Decoding the world of cybersecurity

Bulgaria faces surveillance export scrutiny

Human Rights Watch says Bulgarian authorities licensed exports of surveillance technology to governments with records of repression, exposing weaknesses in Europe’s cyber-surveillance controls.

Bulgaria faces surveillance export scrutiny
Summary
  • Human Rights Watch says Bulgaria licensed Circles surveillance exports between 2018 and 2023 to countries with documented risks of rights abuse.
  • The findings place renewed scrutiny on EU dual-use controls, national licensing decisions, and commercial surveillance oversight.
  • Telecoms interception tools create cyber, legal, diplomatic, and human rights risks when sold into weak oversight environments.

Human Rights Watch has accused Bulgaria of licensing surveillance technology exports to governments with records of using similar capabilities against journalists, activists, and political opponents, placing renewed pressure on Europe’s controls over commercial cyber-surveillance tools.

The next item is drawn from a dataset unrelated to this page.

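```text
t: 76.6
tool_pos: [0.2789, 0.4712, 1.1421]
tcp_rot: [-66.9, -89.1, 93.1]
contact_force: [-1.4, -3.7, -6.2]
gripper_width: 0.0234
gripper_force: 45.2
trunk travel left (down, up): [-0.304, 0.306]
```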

The organisation said it reviewed export licensing records showing that Circles, a surveillance company based in Bulgaria, was granted licences between 2018 and 2023 to export telecommunications interception systems, communications monitoring software, and other surveillance technology. The records came from Bulgaria’s Interdepartmental Commission for Export Control and Non-Proliferation of Weapons of Mass Destruction, the body responsible for deciding whether companies based in the country can export controlled goods.

According to Human Rights Watch, the licences involved countries with documented histories of using surveillance technologies to monitor journalists, activists, and dissenting voices. The public evidence described by the organisation covers licensing decisions from earlier years, rather than a complete current account of every transaction or deployment. Human Rights Watch said it did not have access to export documents for 2025 or 2026, leaving the present licensing position unclear.

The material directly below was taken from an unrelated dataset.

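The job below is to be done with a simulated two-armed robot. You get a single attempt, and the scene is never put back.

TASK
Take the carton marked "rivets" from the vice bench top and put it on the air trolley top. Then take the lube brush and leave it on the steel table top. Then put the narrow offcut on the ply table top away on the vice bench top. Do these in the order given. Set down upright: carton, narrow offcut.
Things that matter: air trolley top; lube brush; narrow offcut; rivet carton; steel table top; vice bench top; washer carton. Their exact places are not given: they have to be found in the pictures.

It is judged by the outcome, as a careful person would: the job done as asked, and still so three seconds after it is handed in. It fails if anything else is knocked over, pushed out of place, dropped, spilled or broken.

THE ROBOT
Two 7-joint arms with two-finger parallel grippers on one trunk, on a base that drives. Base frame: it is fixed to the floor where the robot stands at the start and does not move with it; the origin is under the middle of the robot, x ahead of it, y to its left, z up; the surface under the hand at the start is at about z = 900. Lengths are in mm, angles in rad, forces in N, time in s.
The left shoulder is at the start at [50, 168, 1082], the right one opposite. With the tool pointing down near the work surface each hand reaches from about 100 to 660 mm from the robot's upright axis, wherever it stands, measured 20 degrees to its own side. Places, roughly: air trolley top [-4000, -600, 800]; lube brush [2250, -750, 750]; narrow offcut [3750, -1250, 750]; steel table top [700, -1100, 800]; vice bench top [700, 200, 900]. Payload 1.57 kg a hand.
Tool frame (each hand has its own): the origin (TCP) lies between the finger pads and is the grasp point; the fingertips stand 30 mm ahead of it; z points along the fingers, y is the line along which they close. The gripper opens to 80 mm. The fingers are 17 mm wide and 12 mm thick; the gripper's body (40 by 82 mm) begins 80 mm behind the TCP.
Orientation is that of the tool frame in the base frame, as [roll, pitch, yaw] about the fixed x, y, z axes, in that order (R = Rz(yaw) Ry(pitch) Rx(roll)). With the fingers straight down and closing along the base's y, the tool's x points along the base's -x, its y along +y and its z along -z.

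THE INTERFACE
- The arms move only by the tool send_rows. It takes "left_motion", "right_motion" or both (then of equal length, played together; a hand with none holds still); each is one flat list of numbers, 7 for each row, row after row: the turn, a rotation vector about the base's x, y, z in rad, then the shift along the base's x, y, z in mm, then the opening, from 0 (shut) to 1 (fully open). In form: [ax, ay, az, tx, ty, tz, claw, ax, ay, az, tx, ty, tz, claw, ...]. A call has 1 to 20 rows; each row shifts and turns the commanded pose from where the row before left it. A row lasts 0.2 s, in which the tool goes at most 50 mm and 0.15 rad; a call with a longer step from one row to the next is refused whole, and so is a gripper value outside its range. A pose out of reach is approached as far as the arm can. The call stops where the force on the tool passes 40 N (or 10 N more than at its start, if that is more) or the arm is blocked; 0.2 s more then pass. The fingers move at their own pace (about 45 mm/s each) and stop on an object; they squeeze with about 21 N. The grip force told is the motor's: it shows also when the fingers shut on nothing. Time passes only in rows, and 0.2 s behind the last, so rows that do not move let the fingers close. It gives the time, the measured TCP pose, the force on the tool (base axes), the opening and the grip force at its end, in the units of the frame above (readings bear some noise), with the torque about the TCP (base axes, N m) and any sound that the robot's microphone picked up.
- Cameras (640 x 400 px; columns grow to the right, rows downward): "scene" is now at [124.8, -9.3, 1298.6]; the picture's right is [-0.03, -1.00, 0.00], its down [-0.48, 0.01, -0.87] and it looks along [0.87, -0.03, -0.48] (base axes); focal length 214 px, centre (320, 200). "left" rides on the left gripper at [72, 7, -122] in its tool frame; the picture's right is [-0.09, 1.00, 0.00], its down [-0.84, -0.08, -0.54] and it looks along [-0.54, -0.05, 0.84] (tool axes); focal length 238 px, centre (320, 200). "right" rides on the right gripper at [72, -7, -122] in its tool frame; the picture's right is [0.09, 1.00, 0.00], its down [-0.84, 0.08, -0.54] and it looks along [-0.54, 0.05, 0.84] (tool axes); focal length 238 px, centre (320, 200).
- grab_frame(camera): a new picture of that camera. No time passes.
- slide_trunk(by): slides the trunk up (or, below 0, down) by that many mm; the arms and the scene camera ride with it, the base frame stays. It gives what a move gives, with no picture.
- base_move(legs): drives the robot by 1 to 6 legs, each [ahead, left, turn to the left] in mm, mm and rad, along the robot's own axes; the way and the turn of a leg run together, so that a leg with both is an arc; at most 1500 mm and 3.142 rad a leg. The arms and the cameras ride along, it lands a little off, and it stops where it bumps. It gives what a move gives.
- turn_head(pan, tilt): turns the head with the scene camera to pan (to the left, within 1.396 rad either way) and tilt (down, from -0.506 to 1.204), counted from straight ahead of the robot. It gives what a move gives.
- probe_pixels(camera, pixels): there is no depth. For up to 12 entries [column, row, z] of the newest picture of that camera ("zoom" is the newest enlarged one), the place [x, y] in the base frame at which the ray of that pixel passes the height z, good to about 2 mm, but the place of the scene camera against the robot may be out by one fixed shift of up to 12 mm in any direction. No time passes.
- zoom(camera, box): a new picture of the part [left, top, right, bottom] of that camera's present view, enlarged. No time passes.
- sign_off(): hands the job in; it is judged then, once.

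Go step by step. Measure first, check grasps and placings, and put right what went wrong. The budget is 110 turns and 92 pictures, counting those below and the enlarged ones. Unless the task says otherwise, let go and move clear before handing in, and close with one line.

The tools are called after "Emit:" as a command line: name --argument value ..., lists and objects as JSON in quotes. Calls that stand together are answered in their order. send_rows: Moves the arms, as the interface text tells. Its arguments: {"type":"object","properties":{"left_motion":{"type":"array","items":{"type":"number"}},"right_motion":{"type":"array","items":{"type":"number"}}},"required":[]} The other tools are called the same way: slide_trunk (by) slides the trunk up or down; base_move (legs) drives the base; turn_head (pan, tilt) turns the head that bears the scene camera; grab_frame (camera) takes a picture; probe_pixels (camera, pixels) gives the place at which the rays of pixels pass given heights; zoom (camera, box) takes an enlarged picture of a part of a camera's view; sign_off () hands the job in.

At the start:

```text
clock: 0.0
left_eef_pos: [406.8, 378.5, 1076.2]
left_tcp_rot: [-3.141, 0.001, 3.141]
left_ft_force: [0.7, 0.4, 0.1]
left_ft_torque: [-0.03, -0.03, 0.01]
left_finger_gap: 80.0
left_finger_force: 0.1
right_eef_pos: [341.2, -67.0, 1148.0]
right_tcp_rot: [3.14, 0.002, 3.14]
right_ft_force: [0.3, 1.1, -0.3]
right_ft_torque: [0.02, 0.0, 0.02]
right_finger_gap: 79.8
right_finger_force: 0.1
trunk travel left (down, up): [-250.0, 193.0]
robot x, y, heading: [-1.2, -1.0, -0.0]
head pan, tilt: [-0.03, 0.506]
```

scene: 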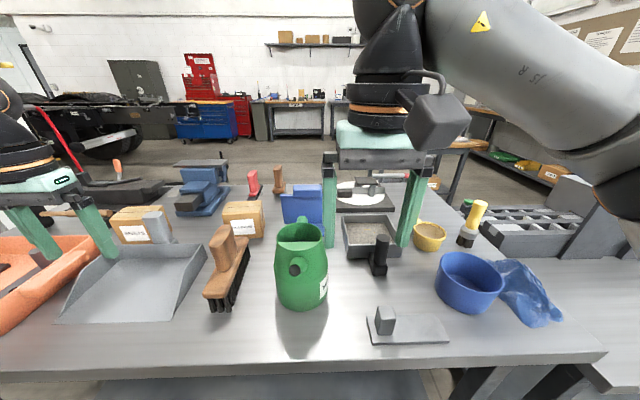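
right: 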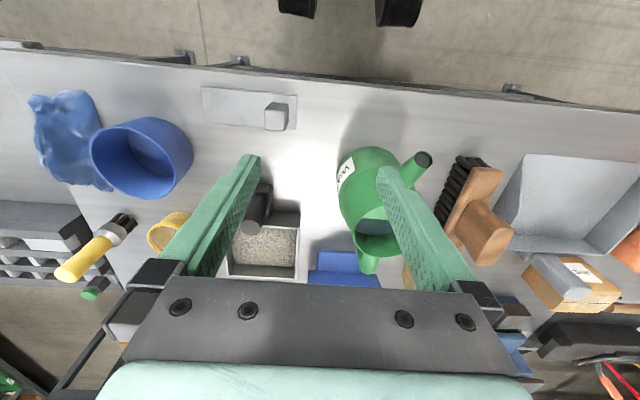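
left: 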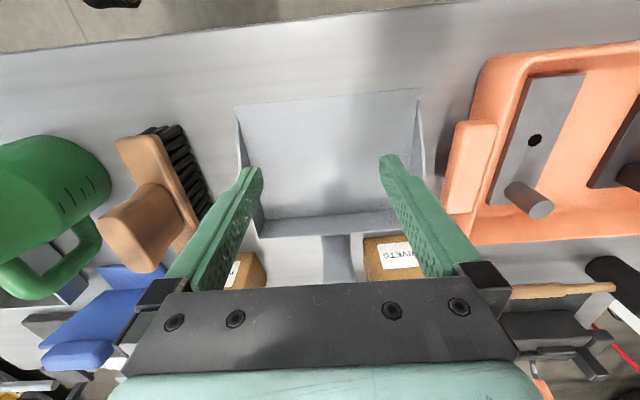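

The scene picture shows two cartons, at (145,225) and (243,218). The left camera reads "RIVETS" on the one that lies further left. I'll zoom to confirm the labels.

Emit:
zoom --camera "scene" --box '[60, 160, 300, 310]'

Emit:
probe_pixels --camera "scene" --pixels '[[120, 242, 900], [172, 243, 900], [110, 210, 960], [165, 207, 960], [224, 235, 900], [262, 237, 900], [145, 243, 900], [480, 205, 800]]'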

The organisation said it wrote to Circles several times between April and June 2026 seeking comment and further information about the licences, but received no response. It remains unclear whether every licensed export was completed, what safeguards Bulgarian authorities assessed before approval, and whether any licences were refused on human rights or security grounds.

Surveillance export controls have become a persistent test for European governments because the technology can be developed, hosted, sold, or licensed from inside the EU while the impact is felt in countries where oversight is weaker and legal protection for targets is limited. Telecoms interception and communications monitoring systems can expose political figures, civil society groups, lawyers, journalists, opposition movements, and government critics. They can also become part of diplomatic disputes, sanctions cases, and wider national security concerns.

The EU has tightened parts of its dual-use export framework, including controls on cyber-surveillance technologies, but enforcement still depends heavily on national authorities. Licensing decisions require evidence about the buyer, the likely end use, the human rights context, and the risk of misuse. Where those assessments are weak, fragmented, or politically cautious, commercial surveillance products can move through formal approval channels before abuse is visible to the public.

The structure of the surveillance market adds further complexity. Development, sales, hosting, licensing, intermediaries, and end users may sit across several jurisdictions. That makes it harder to identify who approved a sale, what a vendor knew about the likely use, and whether a government applied export controls before harm became foreseeable.

The operational risk is more concrete than the usual phrase “surveillance technology” suggests. These products can enable communications interception, target location, network monitoring, and access to sensitive communications metadata. When such capabilities are attached to telecoms infrastructure, the exposure goes beyond individual privacy and reaches the integrity of communications systems and the ability of states to map relationships at scale.

Bulgaria’s licensing record now sits within a broader European accountability debate over commercial spyware, lawful interception, state procurement, and vendor due diligence. The unresolved points in the Human Rights Watch account do not weaken the policy concern. They show where oversight needs to be auditable: what was approved, which risks were assessed, which safeguards were imposed, and who remains accountable if exported technology is misused.